#### [Raw data]
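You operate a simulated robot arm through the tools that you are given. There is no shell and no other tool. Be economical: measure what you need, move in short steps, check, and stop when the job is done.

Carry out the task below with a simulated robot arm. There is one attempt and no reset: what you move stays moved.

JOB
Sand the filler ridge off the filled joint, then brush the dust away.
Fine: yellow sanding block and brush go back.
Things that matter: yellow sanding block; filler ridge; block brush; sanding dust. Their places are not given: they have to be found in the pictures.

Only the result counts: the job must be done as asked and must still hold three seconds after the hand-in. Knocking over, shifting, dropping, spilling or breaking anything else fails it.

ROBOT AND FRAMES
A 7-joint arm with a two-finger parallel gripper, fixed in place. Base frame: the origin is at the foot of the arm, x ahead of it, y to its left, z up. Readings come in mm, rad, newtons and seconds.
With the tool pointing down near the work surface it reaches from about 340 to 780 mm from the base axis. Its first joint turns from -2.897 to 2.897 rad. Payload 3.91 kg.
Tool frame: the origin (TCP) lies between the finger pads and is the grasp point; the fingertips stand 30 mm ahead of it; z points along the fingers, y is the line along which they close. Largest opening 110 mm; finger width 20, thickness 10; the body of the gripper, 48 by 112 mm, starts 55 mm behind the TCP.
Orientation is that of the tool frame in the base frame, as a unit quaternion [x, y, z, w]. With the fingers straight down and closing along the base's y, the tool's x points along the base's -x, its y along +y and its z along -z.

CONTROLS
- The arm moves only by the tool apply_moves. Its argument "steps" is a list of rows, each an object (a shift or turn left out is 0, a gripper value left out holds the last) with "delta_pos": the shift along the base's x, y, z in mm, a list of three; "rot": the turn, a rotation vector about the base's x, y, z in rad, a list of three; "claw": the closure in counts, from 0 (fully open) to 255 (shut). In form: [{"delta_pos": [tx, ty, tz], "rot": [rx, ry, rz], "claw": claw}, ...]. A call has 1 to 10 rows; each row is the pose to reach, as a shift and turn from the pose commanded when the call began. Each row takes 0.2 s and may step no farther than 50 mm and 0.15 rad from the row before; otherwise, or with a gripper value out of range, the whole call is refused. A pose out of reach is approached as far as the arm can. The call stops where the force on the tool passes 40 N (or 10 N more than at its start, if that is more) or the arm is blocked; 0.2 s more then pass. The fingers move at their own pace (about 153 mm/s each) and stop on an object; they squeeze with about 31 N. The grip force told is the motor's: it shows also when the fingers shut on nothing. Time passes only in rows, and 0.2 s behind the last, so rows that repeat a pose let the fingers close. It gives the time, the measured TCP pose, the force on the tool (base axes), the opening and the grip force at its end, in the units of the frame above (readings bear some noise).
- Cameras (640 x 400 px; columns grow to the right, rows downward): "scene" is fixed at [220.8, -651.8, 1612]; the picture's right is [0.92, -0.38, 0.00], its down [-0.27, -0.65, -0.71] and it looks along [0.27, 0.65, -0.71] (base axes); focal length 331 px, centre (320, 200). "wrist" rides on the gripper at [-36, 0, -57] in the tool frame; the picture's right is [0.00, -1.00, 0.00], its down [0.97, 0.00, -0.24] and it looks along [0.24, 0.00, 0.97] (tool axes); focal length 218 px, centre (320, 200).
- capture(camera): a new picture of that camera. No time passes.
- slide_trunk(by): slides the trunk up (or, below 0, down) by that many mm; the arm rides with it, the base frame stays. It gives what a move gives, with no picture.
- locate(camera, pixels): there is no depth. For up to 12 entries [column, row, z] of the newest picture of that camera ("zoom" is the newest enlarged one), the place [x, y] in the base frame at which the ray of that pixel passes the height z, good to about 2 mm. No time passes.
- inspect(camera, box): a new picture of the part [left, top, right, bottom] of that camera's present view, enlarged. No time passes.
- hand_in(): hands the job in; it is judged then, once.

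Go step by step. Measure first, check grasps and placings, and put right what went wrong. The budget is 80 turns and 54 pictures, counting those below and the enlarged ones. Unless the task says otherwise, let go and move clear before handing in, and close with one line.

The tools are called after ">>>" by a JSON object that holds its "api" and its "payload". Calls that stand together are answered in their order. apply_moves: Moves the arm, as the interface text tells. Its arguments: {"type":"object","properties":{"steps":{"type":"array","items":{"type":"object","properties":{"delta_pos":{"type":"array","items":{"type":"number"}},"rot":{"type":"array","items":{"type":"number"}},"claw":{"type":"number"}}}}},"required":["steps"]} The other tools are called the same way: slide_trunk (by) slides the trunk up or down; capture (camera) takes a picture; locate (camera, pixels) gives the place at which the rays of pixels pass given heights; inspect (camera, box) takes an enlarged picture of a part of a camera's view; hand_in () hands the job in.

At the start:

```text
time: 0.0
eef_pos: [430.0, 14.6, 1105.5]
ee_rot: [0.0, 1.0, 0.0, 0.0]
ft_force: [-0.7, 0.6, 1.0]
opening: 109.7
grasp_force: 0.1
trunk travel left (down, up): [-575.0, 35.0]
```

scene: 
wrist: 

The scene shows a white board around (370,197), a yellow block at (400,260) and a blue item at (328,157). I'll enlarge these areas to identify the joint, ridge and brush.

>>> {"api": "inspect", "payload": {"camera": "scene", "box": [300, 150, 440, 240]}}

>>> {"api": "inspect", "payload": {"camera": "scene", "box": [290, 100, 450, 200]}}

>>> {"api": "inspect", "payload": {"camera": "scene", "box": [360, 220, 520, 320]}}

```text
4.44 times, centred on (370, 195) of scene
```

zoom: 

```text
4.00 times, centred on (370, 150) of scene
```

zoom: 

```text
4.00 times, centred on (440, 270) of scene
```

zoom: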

#### [Exercise task]
Reproduce the material exactly, with every line intact. Return a JSON list in which every string is one line; blank lines are skipped.

#### [Exercise answer]
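[
  "You operate a simulated robot arm through the tools that you are given. There is no shell and no other tool. Be economical: measure what you need, move in short steps, check, and stop when the job is done.",
  "Carry out the task below with a simulated robot arm. There is one attempt and no reset: what you move stays moved.",
  "JOB",
  "Sand the filler ridge off the filled joint, then brush the dust away.",
  "Fine: yellow sanding block and brush go back.",
  "Things that matter: yellow sanding block; filler ridge; block brush; sanding dust. Their places are not given: they have to be found in the pictures.",
  "Only the result counts: the job must be done as asked and must still hold three seconds after the hand-in. Knocking over, shifting, dropping, spilling or breaking anything else fails it.",
  "ROBOT AND FRAMES",
  "A 7-joint arm with a two-finger parallel gripper, fixed in place. Base frame: the origin is at the foot of the arm, x ahead of it, y to its left, z up. Readings come in mm, rad, newtons and seconds.",
  "With the tool pointing down near the work surface it reaches from about 340 to 780 mm from the base axis. Its first joint turns from -2.897 to 2.897 rad. Payload 3.91 kg.",
  "Tool frame: the origin (TCP) lies between the finger pads and is the grasp point; the fingertips stand 30 mm ahead of it; z points along the fingers, y is the line along which they close. Largest opening 110 mm; finger width 20, thickness 10; the body of the gripper, 48 by 112 mm, starts 55 mm behind the TCP.",
  "Orientation is that of the tool frame in the base frame, as a unit quaternion [x, y, z, w]. With the fingers straight down and closing along the base's y, the tool's x points along the base's -x, its y along +y and its z along -z.",
  "CONTROLS",
  "- The arm moves only by the tool apply_moves. Its argument \"steps\" is a list of rows, each an object (a shift or turn left out is 0, a gripper value left out holds the last) with \"delta_pos\": the shift along the base's x, y, z in mm, a list of three; \"rot\": the turn, a rotation vector about the base's x, y, z in rad, a list of three; \"claw\": the closure in counts, from 0 (fully open) to 255 (shut). In form: [{\"delta_pos\": [tx, ty, tz], \"rot\": [rx, ry, rz], \"claw\": claw}, ...]. A call has 1 to 10 rows; each row is the pose to reach, as a shift and turn from the pose commanded when the call began. Each row takes 0.2 s and may step no farther than 50 mm and 0.15 rad from the row before; otherwise, or with a gripper value out of range, the whole call is refused. A pose out of reach is approached as far as the arm can. The call stops where the force on the tool passes 40 N (or 10 N more than at its start, if that is more) or the arm is blocked; 0.2 s more then pass. The fingers move at their own pace (about 153 mm/s each) and stop on an object; they squeeze with about 31 N. The grip force told is the motor's: it shows also when the fingers shut on nothing. Time passes only in rows, and 0.2 s behind the last, so rows that repeat a pose let the fingers close. It gives the time, the measured TCP pose, the force on the tool (base axes), the opening and the grip force at its end, in the units of the frame above (readings bear some noise).",
  "- Cameras (640 x 400 px; columns grow to the right, rows downward): \"scene\" is fixed at [220.8, -651.8, 1612]; the picture's right is [0.92, -0.38, 0.00], its down [-0.27, -0.65, -0.71] and it looks along [0.27, 0.65, -0.71] (base axes); focal length 331 px, centre (320, 200). \"wrist\" rides on the gripper at [-36, 0, -57] in the tool frame; the picture's right is [0.00, -1.00, 0.00], its down [0.97, 0.00, -0.24] and it looks along [0.24, 0.00, 0.97] (tool axes); focal length 218 px, centre (320, 200).",
  "- capture(camera): a new picture of that camera. No time passes.",
  "- slide_trunk(by): slides the trunk up (or, below 0, down) by that many mm; the arm rides with it, the base frame stays. It gives what a move gives, with no picture.",
  "- locate(camera, pixels): there is no depth. For up to 12 entries [column, row, z] of the newest picture of that camera (\"zoom\" is the newest enlarged one), the place [x, y] in the base frame at which the ray of that pixel passes the height z, good to about 2 mm. No time passes.",
  "- inspect(camera, box): a new picture of the part [left, top, right, bottom] of that camera's present view, enlarged. No time passes.",
  "- hand_in(): hands the job in; it is judged then, once.",
  "Go step by step. Measure first, check grasps and placings, and put right what went wrong. The budget is 80 turns and 54 pictures, counting those below and the enlarged ones. Unless the task says otherwise, let go and move clear before handing in, and close with one line.",
  "The tools are called after \">>>\" by a JSON object that holds its \"api\" and its \"payload\". Calls that stand together are answered in their order. apply_moves: Moves the arm, as the interface text tells. Its arguments: {\"type\":\"object\",\"properties\":{\"steps\":{\"type\":\"array\",\"items\":{\"type\":\"object\",\"properties\":{\"delta_pos\":{\"type\":\"array\",\"items\":{\"type\":\"number\"}},\"rot\":{\"type\":\"array\",\"items\":{\"type\":\"number\"}},\"claw\":{\"type\":\"number\"}}}}},\"required\":[\"steps\"]} The other tools are called the same way: slide_trunk (by) slides the trunk up or down; capture (camera) takes a picture; locate (camera, pixels) gives the place at which the rays of pixels pass given heights; inspect (camera, box) takes an enlarged picture of a part of a camera's view; hand_in () hands the job in.",
  "At the start:",
  "```text",
  "time: 0.0",
  "eef_pos: [430.0, 14.6, 1105.5]",
  "ee_rot: [0.0, 1.0, 0.0, 0.0]",
  "ft_force: [-0.7, 0.6, 1.0]",
  "opening: 109.7",
  "grasp_force: 0.1",
  "trunk travel left (down, up): [-575.0, 35.0]",
  "```",
  "scene: ",
  "wrist: ",
  "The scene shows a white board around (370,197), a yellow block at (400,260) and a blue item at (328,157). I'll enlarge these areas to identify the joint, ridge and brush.",
  ">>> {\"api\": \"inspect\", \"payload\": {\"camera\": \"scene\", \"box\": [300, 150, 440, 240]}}",
  ">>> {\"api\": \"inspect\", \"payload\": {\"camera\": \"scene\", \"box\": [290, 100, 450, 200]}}",
  ">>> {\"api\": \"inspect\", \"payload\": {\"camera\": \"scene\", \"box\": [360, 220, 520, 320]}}",
  "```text",
  "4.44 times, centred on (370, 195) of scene",
  "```",
  "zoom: ",
  "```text",
  "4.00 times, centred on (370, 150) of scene",
  "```",
  "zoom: ",
  "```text",
  "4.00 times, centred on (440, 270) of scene",
  "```",
  "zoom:"
]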